Task to complete
Copy out all lines carrying the word "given".

Collected data
_ _ _ _ _ _ _
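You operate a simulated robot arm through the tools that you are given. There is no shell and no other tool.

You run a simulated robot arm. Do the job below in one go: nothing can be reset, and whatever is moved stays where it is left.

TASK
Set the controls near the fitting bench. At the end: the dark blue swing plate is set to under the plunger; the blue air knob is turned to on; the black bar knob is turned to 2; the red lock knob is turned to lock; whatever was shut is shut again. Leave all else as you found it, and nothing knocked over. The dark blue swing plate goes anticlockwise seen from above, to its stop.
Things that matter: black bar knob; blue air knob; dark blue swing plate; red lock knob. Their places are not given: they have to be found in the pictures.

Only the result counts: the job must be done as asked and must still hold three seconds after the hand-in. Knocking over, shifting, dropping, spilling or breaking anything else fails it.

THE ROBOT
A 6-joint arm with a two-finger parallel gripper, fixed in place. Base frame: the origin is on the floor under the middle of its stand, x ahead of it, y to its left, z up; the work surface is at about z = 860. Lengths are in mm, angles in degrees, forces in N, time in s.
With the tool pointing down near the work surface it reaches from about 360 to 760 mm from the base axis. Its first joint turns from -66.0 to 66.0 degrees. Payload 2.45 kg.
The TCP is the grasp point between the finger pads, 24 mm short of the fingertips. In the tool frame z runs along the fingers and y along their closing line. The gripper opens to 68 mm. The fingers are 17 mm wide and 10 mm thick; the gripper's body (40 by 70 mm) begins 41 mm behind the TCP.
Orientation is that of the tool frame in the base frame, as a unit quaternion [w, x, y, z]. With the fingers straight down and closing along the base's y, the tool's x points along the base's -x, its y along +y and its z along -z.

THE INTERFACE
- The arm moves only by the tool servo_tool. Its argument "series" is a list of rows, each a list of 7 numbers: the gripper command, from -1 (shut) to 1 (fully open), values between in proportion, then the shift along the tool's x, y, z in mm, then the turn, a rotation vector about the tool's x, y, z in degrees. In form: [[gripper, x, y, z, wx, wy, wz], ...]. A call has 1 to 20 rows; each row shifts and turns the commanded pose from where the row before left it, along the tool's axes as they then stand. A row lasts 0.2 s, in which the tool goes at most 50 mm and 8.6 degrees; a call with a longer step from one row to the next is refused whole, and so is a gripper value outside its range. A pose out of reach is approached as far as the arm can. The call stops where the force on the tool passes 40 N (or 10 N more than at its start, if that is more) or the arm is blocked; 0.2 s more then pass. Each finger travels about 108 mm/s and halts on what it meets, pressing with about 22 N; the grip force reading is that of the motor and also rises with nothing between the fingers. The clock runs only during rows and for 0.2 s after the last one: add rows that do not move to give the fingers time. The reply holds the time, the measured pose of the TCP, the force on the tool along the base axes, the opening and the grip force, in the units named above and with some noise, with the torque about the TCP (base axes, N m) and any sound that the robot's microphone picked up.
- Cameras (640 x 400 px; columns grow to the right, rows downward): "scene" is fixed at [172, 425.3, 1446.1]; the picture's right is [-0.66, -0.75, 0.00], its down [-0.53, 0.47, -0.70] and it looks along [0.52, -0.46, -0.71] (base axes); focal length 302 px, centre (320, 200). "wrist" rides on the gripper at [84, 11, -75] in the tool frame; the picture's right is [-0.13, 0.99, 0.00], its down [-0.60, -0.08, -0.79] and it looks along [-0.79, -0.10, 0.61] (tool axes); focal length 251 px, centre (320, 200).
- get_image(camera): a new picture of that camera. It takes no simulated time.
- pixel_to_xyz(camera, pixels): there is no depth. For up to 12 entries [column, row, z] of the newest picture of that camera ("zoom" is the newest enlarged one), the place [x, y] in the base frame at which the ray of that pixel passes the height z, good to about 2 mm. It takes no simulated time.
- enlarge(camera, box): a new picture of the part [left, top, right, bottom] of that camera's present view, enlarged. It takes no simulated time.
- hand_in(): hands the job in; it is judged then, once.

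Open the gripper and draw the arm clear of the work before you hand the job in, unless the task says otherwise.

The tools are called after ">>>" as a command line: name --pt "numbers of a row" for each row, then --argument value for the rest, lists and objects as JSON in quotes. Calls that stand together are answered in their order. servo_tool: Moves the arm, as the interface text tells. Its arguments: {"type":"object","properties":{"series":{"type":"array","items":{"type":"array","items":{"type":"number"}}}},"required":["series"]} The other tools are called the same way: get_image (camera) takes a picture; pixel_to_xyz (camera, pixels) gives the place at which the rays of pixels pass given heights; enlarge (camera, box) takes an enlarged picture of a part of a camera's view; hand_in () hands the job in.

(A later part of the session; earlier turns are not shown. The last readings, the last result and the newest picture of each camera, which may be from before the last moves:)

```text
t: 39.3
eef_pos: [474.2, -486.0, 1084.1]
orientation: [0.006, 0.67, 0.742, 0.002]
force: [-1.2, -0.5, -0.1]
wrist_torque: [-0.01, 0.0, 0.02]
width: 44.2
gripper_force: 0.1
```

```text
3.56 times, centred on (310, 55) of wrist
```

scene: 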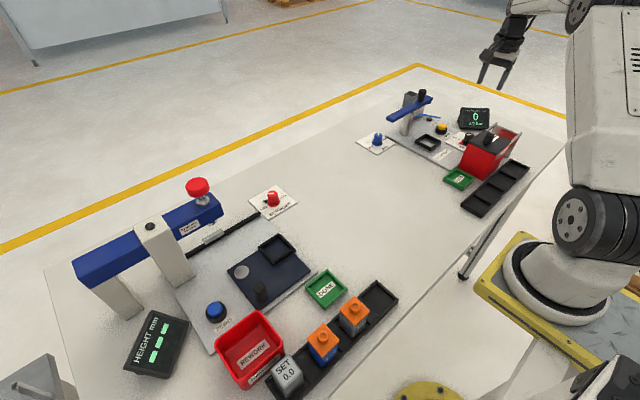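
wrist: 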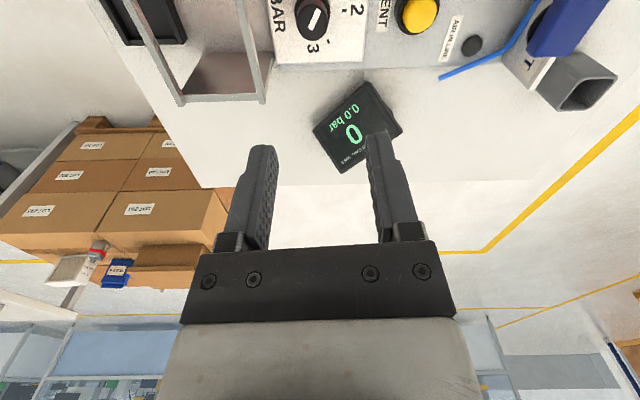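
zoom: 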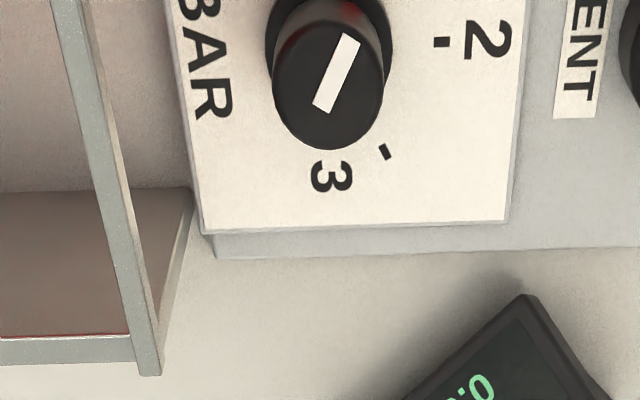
_ _ _ _ _ _ _
The result
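You operate a simulated robot arm through the tools that you are given. There is no shell and no other tool.
Things that matter: black bar knob; blue air knob; dark blue swing plate; red lock knob. Their places are not given: they have to be found in the pictures.
The tools are called after ">>>" as a command line: name --pt "numbers of a row" for each row, then --argument value for the rest, lists and objects as JSON in quotes. Calls that stand together are answered in their order. servo_tool: Moves the arm, as the interface text tells. Its arguments: {"type":"object","properties":{"series":{"type":"array","items":{"type":"array","items":{"type":"number"}}}},"required":["series"]} The other tools are called the same way: get_image (camera) takes a picture; pixel_to_xyz (camera, pixels) gives the place at which the rays of pixels pass given heights; enlarge (camera, box) takes an enlarged picture of a part of a camera's view; hand_in () hands the job in.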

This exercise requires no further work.